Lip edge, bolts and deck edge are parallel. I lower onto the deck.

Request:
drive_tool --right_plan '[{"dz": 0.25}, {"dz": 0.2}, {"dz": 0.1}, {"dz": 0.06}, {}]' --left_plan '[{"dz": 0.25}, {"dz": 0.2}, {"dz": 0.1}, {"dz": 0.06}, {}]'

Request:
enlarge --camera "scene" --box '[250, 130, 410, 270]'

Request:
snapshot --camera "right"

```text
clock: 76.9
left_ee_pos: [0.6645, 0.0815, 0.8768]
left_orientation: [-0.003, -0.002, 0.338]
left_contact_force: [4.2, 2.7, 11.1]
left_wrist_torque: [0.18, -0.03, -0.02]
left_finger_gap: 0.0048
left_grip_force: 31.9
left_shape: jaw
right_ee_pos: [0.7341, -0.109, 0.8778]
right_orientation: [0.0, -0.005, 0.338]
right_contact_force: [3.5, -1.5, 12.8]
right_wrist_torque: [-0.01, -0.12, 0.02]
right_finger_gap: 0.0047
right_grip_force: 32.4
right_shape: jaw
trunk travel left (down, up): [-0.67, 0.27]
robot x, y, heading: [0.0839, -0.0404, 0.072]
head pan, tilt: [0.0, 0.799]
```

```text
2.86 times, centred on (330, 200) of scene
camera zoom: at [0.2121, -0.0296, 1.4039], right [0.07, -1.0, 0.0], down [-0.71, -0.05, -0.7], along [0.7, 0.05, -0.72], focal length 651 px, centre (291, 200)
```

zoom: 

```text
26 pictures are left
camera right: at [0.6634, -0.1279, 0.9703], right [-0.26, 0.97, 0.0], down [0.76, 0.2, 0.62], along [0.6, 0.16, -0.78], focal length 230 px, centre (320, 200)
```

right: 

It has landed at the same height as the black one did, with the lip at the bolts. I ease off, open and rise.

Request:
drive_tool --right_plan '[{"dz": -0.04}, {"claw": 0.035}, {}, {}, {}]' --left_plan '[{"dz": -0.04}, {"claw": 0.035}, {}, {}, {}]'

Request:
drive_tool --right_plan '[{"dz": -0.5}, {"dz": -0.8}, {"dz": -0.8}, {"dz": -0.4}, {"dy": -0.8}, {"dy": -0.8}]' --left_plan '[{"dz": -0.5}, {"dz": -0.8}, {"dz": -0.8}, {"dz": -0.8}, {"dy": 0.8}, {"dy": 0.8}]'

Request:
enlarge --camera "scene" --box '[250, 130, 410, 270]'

● ● ●

| The exercise |
Review the material and copy each line in which the word "focal" appears.

| Response to this task |
camera zoom: at [0.2121, -0.0296, 1.4039], right [0.07, -1.0, 0.0], down [-0.71, -0.05, -0.7], along [0.7, 0.05, -0.72], focal length 651 px, centre (291, 200)
camera right: at [0.6634, -0.1279, 0.9703], right [-0.26, 0.97, 0.0], down [0.76, 0.2, 0.62], along [0.6, 0.16, -0.78], focal length 230 px, centre (320, 200)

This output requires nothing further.